We had a great table outside and spent the next 5 hours or so drinking, hanging out, and celebrating the end of 2015. It was a great night. Just as we were about to leave at around 2am, something pretty crazy happened. The whole night we had all been ordering drinks to our table, so when we were ready to leave, we asked for the check. Dave and I were both anticipating a bill higher than we imagined and we figured it would be annoying trying to figure out who owed what. Our waiter came over with what we thought was the bill, but instead placed a blank piece of paper in front of us and asked us to write down what everyone had ordered. After 5 hours of drinking, he wanted US to tell HIM what we owed him. We couldn’t believe it. Dave and I went first trying to figure out how many drinks and of what we’d gotten (and let me tell you this is pretty hard when you’re at a place for that long). When we told our waiter what we ordered, he took our money, said ok, and tried to walk away. I had to stop him to let him know that no, that was only the money for 2/7 of us. Again, I couldn’t believe it.

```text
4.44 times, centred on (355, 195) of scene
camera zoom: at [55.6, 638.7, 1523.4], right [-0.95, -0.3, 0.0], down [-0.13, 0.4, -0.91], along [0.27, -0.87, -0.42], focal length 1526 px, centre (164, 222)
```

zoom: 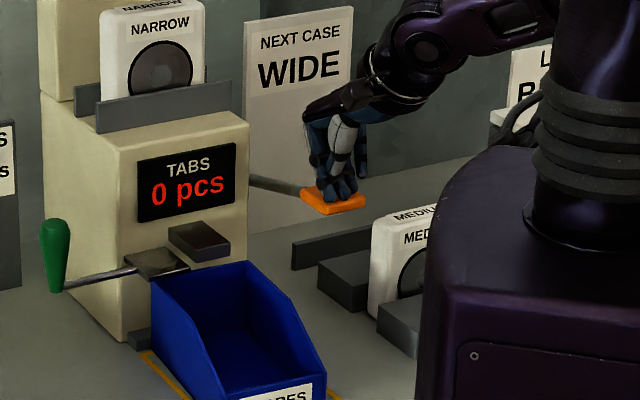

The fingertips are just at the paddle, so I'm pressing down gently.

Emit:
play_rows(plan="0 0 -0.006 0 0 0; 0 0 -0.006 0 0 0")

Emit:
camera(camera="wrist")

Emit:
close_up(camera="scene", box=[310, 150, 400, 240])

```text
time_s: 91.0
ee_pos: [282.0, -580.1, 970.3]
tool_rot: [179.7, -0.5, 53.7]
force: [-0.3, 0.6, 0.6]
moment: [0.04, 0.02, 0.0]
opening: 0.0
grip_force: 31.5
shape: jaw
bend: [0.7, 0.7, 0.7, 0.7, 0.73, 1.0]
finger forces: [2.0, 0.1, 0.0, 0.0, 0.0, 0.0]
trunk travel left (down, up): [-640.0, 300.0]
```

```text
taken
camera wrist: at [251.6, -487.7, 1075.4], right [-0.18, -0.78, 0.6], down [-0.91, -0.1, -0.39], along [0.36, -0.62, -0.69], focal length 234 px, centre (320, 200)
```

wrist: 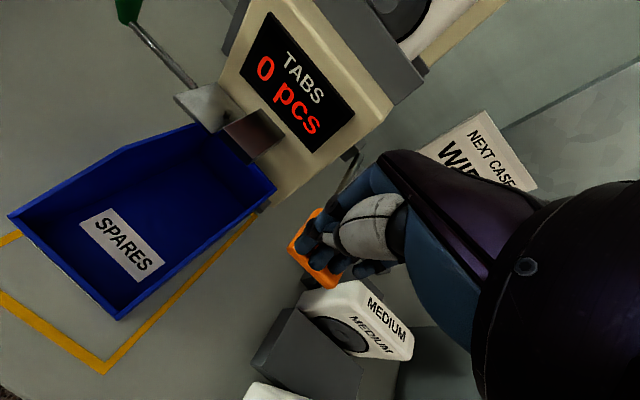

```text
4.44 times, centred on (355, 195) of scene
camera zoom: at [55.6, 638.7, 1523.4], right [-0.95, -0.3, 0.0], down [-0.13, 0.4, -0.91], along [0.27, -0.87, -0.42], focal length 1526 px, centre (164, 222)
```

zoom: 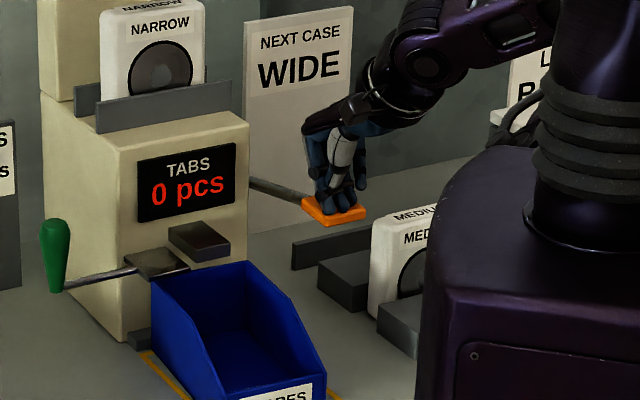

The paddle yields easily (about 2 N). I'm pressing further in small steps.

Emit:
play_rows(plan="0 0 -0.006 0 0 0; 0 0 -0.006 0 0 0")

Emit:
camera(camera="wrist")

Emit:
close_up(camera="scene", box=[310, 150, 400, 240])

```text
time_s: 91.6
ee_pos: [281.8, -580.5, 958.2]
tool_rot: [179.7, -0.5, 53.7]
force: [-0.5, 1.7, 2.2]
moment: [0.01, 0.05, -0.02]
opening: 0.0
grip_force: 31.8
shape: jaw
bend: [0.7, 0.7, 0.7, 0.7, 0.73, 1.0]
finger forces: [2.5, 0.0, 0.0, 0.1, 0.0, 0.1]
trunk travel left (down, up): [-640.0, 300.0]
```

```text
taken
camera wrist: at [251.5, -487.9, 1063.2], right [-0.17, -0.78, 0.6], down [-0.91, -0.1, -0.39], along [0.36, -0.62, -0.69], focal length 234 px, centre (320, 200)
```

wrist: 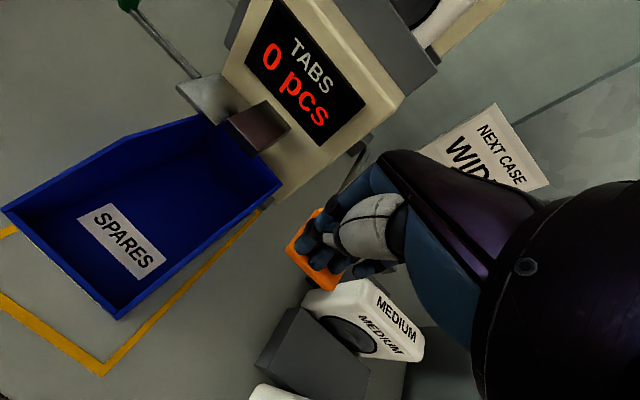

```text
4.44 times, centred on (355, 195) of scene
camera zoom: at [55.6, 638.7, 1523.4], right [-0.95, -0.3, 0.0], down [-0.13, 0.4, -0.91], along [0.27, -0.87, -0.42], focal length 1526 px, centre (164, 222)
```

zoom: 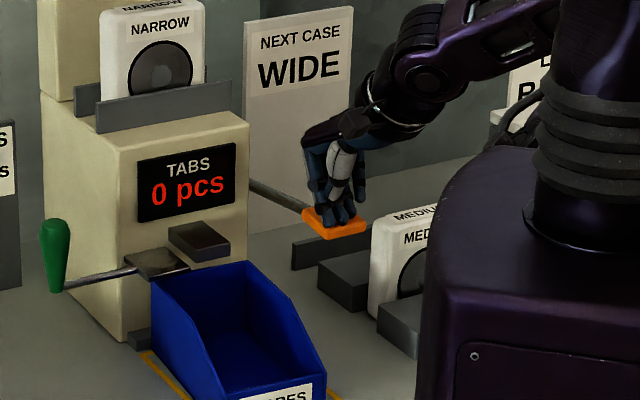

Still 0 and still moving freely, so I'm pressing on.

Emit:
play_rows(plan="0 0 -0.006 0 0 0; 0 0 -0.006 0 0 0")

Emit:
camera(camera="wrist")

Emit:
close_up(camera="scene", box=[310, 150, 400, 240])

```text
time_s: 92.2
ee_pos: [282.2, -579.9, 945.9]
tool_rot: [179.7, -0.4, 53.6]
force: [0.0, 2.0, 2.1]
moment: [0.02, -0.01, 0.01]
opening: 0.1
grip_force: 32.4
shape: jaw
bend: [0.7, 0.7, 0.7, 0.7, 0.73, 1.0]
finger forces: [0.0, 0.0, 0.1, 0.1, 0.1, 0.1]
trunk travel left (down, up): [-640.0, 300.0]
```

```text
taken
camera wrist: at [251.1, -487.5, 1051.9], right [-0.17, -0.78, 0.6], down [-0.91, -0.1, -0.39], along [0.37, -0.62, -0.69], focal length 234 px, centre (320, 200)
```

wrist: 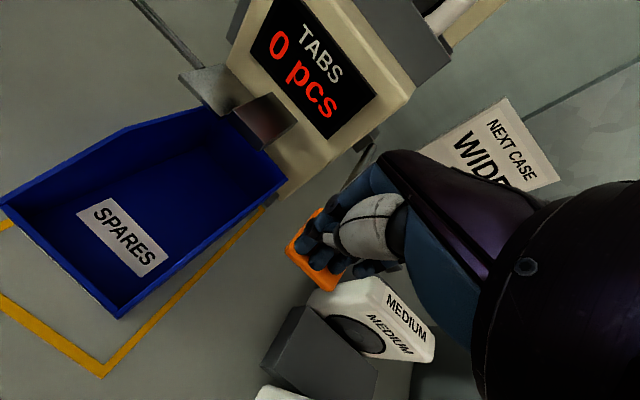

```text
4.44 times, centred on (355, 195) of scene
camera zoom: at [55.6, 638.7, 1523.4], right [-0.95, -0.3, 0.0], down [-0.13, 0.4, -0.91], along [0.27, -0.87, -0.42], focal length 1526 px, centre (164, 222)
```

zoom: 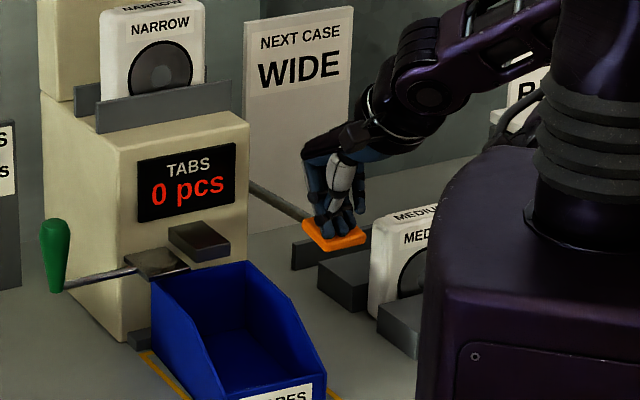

As if that wasn’t crazy enough, when we finally got our bill sorted (we tried to be as honest and fair as possible!), we walked out of this crowded bar onto a literally completely empty street. We had wanted to get a water and maybe a snack but there was literally nothing open. There were hardly even any street lights! So, we went to bed hungry, but it had been a great night that we were happy to be able to celebrate with friends.

As Dave always likes to do, we woke up early on New Year ’s Day and spent the most of the day traveling to Mandalay. What better to do than plan to spend a day you know you’re going to be tired and hungover sleeping on a bus!